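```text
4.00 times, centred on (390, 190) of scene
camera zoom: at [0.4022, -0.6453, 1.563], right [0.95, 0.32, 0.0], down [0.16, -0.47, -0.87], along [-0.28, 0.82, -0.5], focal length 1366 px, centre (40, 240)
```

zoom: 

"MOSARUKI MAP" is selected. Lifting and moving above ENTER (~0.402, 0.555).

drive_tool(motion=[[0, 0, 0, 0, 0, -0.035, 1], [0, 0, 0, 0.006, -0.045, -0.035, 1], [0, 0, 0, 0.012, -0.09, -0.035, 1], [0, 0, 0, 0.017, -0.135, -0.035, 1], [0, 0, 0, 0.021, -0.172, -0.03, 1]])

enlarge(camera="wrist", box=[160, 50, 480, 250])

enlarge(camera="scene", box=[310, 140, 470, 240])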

········

• [Task statement]: Without changing a word, restate the whole listing.

• [Response to this exercise]:
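```text
4.00 times, centred on (390, 190) of scene
camera zoom: at [0.4022, -0.6453, 1.563], right [0.95, 0.32, 0.0], down [0.16, -0.47, -0.87], along [-0.28, 0.82, -0.5], focal length 1366 px, centre (40, 240)
```

zoom: 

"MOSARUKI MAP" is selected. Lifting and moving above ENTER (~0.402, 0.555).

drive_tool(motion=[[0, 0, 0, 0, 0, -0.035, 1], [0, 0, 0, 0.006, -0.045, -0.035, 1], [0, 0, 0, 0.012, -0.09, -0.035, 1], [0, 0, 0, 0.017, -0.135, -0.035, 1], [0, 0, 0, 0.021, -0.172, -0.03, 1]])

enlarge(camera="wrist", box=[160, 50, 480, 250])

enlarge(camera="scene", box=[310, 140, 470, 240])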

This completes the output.